University of Wisconsin education professor Michael W. Apple, in Educating the Right Way and elsewhere, has documented efforts to turn teaching
into a paint-by-the-numbers occupation. Education activist Susan Ohanian has written about how pacing guides, specific, uniform, and highly detailed standards statements, and high-stakes standardized tests push teachers to focus more on regurgitation of authorized material rather than on the development of active and critical lesson plans. Deleting social foundations courses adds to this juggernaut by potentially ending preservice teachers’ notions that they can be professionals and agents of social change.

Virginia’s education department’s purported dim view of social foundations is further evidenced in the proposed replacement courses — “Instructional Design Based on Assessment Data” and “Classroom Management.” While both these courses could certainly be taught with a critical lens, I’m doubtful that this was the intent of the proposed changes. The assessment course connects well to the state’s current emphasis on raising standardized test scores. One can envision that this course would teach preservice teachers how to plan ways to increase specific test scores and would lack a critical examination of the key underlying assumption — that standardized testing is the most valid way of determining student progress. Such a course might teach conformity to the status quo and never suggest to preservice teachers that better and more valid ways of assessing student progress exist. “Classroom Management” also meshes well with the current climate in schools with its overemphasis on control, obedience, and authority.

The proposal to delete the foundations course was so dangerous that many of us decided to take a stand. An online petition to oppose the proposed changes, led by Virginia Commonwealth University education foundations professor Kurt Stemhagen, garnered close to 700 signatures from university students, K-12 teachers, university teacher education staff, and others. Other forms of protest included submitting written comments to the VDE and speaking at public hearings held across the state in the fall of 2006.

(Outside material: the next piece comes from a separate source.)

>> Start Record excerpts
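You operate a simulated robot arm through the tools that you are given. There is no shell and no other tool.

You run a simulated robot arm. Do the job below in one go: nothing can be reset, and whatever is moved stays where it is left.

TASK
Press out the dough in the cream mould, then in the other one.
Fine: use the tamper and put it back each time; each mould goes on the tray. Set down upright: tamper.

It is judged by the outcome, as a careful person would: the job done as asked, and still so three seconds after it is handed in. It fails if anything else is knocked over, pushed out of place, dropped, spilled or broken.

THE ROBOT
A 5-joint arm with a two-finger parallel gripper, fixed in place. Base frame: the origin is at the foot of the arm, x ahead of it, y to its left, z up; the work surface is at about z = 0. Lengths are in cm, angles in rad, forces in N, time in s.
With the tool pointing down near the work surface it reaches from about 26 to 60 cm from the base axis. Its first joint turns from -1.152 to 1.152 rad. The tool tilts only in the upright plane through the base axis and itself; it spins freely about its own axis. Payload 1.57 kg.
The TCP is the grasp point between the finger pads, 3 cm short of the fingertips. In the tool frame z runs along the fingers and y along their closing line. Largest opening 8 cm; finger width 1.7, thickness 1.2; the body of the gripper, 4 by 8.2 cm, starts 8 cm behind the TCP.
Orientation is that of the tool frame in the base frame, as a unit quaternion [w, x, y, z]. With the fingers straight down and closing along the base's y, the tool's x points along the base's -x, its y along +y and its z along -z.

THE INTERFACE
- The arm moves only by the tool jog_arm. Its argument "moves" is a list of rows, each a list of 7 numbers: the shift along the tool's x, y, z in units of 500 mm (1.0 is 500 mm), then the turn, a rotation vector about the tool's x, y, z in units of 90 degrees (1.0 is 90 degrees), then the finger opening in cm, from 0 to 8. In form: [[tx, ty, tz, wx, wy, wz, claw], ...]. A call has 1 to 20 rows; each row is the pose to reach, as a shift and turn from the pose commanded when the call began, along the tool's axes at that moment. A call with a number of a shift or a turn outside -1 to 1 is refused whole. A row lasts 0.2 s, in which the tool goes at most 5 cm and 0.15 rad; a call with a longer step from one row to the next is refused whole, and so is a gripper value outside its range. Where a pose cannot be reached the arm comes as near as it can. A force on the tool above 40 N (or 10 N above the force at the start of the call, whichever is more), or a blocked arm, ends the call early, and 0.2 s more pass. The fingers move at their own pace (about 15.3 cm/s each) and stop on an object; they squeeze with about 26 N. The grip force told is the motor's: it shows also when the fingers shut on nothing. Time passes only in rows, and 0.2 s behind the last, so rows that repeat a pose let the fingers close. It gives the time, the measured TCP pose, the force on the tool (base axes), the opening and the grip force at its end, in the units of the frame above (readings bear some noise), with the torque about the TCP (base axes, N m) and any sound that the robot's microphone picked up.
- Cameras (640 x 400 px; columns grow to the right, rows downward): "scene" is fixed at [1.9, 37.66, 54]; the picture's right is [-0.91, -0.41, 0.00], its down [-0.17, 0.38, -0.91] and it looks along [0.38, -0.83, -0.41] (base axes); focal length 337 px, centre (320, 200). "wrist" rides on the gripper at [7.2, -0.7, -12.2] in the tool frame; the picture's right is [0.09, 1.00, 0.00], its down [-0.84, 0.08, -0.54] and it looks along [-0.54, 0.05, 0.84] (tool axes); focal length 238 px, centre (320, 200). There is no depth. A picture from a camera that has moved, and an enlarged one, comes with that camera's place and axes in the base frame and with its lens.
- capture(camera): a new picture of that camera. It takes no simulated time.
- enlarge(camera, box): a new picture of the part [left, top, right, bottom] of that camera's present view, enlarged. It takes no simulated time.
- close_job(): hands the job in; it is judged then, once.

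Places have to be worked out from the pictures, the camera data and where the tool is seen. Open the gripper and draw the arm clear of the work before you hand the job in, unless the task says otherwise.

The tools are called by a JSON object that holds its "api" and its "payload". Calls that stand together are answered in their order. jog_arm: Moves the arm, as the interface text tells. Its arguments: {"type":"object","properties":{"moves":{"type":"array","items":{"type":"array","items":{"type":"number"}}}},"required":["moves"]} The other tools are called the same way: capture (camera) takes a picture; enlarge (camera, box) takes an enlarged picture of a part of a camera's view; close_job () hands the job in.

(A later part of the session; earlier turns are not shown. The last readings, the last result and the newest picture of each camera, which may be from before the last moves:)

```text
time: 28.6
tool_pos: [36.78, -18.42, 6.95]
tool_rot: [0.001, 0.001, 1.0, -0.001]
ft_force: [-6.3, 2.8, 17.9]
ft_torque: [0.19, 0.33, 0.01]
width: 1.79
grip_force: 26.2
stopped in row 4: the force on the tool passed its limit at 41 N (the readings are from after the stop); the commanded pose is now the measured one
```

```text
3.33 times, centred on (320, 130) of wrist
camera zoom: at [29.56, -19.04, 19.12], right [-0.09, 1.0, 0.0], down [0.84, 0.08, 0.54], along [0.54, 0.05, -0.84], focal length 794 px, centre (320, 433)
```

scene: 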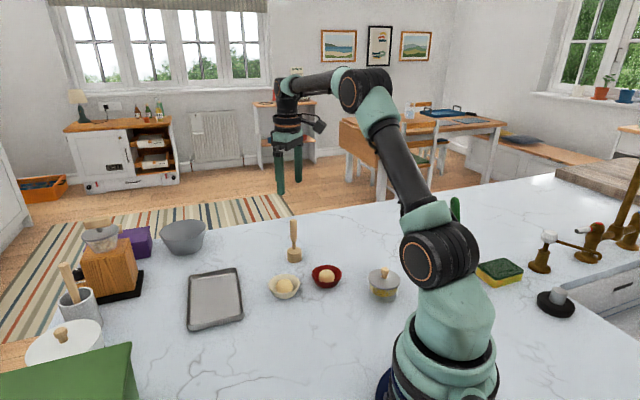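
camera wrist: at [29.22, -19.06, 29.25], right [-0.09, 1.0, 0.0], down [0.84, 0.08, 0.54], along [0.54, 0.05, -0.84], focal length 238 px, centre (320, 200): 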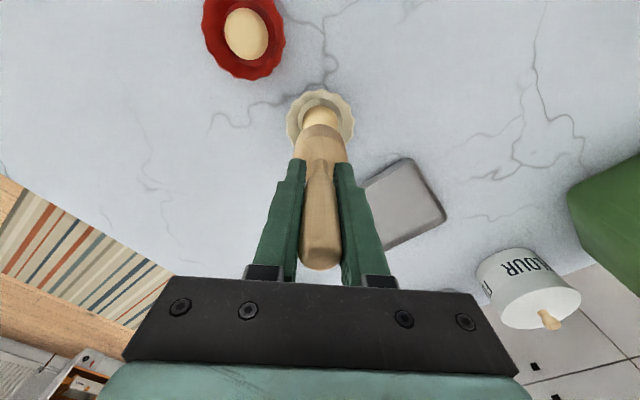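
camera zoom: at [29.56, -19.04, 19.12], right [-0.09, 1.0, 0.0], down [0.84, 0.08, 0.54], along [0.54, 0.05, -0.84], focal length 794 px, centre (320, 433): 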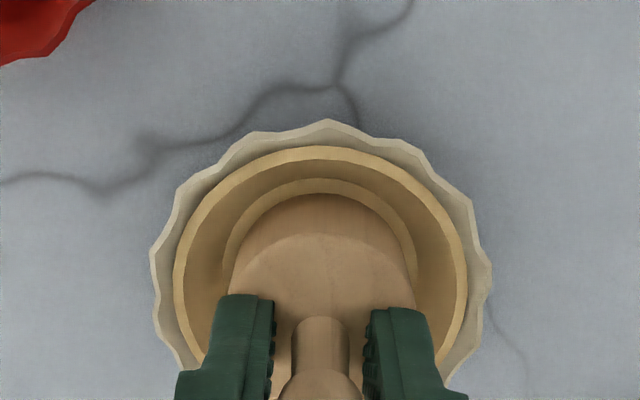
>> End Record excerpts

Our main argument was that deleting the foundations course would be a huge mistake because the course can provide preservice teachers an opportunity to see American education in a new light—to see the familiar as strange, so to speak. Because schools are familiar to preservice teachers, they often approach American education with an uncritical mindset. Social foundations courses help preservice teachers explore vitally important questions regarding education that they may never have considered, including why we grade, why we test, how schools are funded and organized, how curriculum is decided upon, why certain traditional methods of teaching are privileged over others, the relationship between success and race, class, and gender, and, perhaps most importantly, what the overarching purpose of education seems to be versus what it ought to be in a democratic society.

Unfortunately, in my opinion, not every teacher preparation program uses its social foundations course to its full advantage. I have heard from a number of teachers that their experience with foundations was dry and soulless, and focused on the memorizations of court cases, historical factoids, and philosophers. But it does not have to be this way! A good foundations course ought to encourage students to develop well-thought-out visions of education that will become the bedrock foundation to their teaching, and inform their methods and approaches to classroom management, instructional design, and assessment practices.

In January, the state’s education Professional Licensure Committee — having compiled and considered public comments and letters written to the Virginia Department of Education — recommended that the foundations of education course remain as a requirement for teacher licensure, and that “the competencies for data-based instructional decision making would be incorporated in the foundations class and [a] curriculum and instruction class.” The Virginia Board of Education, at their March 30 meeting, approved the committee’s recommendation, but it must still undergo an executive review, be published in the Virginia Register, and meet additional timelines of the Administrative Process Act.

In many ways, I’m conflicted about this process. On one hand, it has made me hopeful. In looking at the letters and comments supporting keeping foundations, I see how this course is valued by many preservice and in-service teachers and administrators, as well as by my
colleagues. On the other hand, I am dismayed that the proposal to delete foundations, a proposal lacking any substantive rationale, was able to get so far so fast. Without the efforts of alert and interested parties, the proposal might have swiftly and easily passed.

I am also dismayed because the Virginia case is not an isolated phenomenon. According to the American Educational Studies Association, the major foundations organization, the process of eliminating or reorienting foundations courses has begun or has occurred already at teacher education programs in many states, including Connecticut, Wisconsin, Pennsylvania, Florida, Arizona, Maine, Missouri, Ohio, California, Tennessee, Texas, Michigan, Illinois, and Georgia. 

The most disturbing reason for the decline of foundations courses has been the emphasis on aligning teacher education programs with the professional standards of two powerful accrediting agencies: the National Council for Accreditation of Teacher Education (NCATE) and the Teacher Education Accreditation Council.

These standards are closely aligned with No Child Left Behind and other national reform efforts focused on quantitative analyses of learning. The quest to align with accrediting agency standards has also led state teacher licensing boards to require other, and oftentimes new, courses that seem to better meet these standards. When more courses are required, teacher education programs, which are allowed to mandate only a certain number of credit hours for teacher candidates, must then make the difficult decision to eliminate or reorient courses that do not seem to explicitly meet the professional standards.

Sadly, in 2006, NCATE, under pressure from conservative organizations and right wing think tanks such as the Foundation for Individual Rights in Education, the National Association of Scholars, and the American Council of Trustees and Alumni, announced that it would remove all mention of “social justice” as an example of possible dispositions teacher education programs should help develop in their students. This recent removal bodes ill for foundations courses across the nation. By NCATE removing social justice as a teacher disposition — a major emphasis in many foundations courses — the door opens for state teacher licensing boards and then teacher education programs to further devalue the foundations in teacher preparation.

The foundations field continues its struggle to make a case for the value of this course. In Virginia, we have newly committed ourselves to protect a course so essential to creating questioning, thoughtful, justice-minded educators.